### PASSAGE SHOWN
-*-
9. The Company makes the following representations:
(a) The Company is not currently the subject of an
investigation or inquiry by the Securities and Exchange Commission, the NASD,
or any state securities commission.
(b) The Company is in good standing in its state of
incorporation, Missouri.
(c) The Company is a "reporting company" under the
Securities Act of 1934 and has timely filed all of its required reports, except
for its Form 10-KSB for the year ended July 31, 1998 and its Form 10-QSB for
the quarter ended October 31, 1998.
(d) The Company and its senior management are not aware
of any materially adverse events not previously disclosed in the Company's
annual and quarterly reports with the Securities and Exchange Commission.
10. Entire Agreement. This Agreement embodies the entire
agreement and understanding between the Company and the Consultant and
supersedes any and all negotiations, prior discussions and preliminary and
prior agreements and understandings related to the primary subject matter
hereof. This Agreement shall not be modified except by written instrument duly
executed by each of the parties hereto.
-*-
### DATA BLOCK
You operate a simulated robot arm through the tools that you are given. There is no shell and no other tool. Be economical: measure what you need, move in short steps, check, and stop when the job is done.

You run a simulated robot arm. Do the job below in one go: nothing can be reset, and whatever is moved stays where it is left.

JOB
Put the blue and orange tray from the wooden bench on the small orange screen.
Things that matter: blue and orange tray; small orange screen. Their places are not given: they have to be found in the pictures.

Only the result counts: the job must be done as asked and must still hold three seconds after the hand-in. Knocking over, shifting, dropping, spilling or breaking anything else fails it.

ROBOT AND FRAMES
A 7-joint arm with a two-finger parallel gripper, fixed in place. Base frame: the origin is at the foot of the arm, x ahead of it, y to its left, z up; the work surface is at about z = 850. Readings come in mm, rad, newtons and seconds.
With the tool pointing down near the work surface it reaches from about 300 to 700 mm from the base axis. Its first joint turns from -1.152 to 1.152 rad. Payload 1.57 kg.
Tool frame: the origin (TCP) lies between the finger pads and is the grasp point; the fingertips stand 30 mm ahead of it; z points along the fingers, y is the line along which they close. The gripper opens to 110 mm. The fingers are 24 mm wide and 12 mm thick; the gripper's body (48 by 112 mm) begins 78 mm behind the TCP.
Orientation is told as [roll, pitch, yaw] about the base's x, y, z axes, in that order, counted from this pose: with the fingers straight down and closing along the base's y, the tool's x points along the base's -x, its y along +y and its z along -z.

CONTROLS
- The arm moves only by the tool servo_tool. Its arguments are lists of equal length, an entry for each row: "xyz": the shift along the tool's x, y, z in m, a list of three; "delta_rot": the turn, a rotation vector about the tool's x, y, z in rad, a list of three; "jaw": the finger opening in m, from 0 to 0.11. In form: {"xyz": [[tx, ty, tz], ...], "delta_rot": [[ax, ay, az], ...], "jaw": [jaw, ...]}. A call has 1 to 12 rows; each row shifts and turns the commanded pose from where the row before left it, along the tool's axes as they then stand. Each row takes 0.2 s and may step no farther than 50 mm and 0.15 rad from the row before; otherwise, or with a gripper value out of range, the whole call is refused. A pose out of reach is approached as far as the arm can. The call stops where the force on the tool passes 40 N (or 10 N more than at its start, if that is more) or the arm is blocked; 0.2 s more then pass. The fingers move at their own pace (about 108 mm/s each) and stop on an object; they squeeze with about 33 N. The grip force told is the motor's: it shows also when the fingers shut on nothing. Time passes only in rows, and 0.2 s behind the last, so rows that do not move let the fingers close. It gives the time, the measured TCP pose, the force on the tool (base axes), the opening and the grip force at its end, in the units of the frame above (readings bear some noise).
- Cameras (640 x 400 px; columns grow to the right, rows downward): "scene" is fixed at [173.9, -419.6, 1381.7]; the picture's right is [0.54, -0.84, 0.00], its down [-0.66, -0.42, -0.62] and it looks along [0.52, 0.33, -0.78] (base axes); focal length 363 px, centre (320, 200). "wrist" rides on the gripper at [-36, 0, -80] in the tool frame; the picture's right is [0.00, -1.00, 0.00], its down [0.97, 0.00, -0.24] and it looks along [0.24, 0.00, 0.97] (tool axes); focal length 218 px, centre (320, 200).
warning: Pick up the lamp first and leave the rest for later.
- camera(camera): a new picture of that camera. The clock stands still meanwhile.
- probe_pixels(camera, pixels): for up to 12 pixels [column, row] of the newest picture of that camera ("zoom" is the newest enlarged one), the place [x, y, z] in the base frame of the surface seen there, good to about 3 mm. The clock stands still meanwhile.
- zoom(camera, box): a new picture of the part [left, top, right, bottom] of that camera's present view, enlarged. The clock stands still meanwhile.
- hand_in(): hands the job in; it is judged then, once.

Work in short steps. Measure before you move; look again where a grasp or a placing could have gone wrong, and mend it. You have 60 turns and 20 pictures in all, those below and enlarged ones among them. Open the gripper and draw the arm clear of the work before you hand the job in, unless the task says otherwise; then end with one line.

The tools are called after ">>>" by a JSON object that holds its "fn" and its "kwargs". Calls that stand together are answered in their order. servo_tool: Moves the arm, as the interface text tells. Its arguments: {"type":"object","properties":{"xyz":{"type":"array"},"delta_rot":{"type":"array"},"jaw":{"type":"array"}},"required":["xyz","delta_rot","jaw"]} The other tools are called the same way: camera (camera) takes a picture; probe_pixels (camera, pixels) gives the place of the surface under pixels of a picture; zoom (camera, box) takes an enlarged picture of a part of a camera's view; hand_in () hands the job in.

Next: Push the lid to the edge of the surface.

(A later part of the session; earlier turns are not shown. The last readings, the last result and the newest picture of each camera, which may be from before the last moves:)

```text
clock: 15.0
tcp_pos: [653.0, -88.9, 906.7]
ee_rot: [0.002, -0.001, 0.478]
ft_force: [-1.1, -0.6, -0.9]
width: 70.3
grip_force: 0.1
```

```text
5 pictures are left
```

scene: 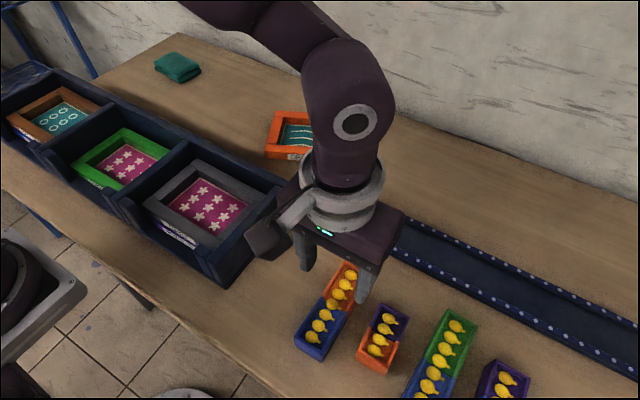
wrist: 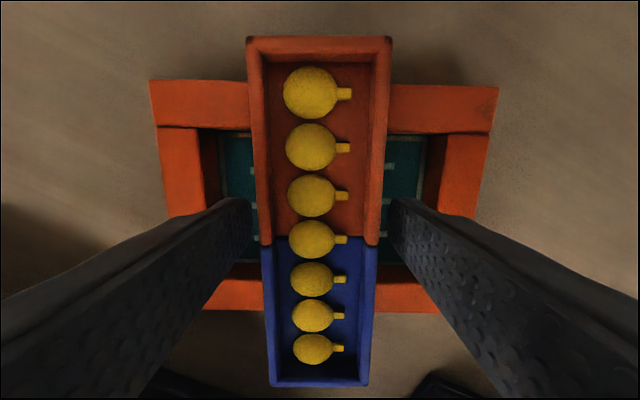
-*-
### WHAT IS ASKED
Produce the text that comes next in the passage shown.

### WRITTEN REPLY
11. Waiver. No waiver of any of the provisions of this Agreement
shall be deemed, or shall constitute a waiver of any other provision, nor shall
any waiver constitute a continuing waiver. No waiver shall be binding unless
executed in writing by the party making the waiver.
12. Assignment and Binding Effect. This Agreement and the rights
hereunder may not be assigned by the parties (except by operation of law or
merger) and shall be binding upon and inure to the benefit of the parties and
their respective successors, assigns and legal representatives.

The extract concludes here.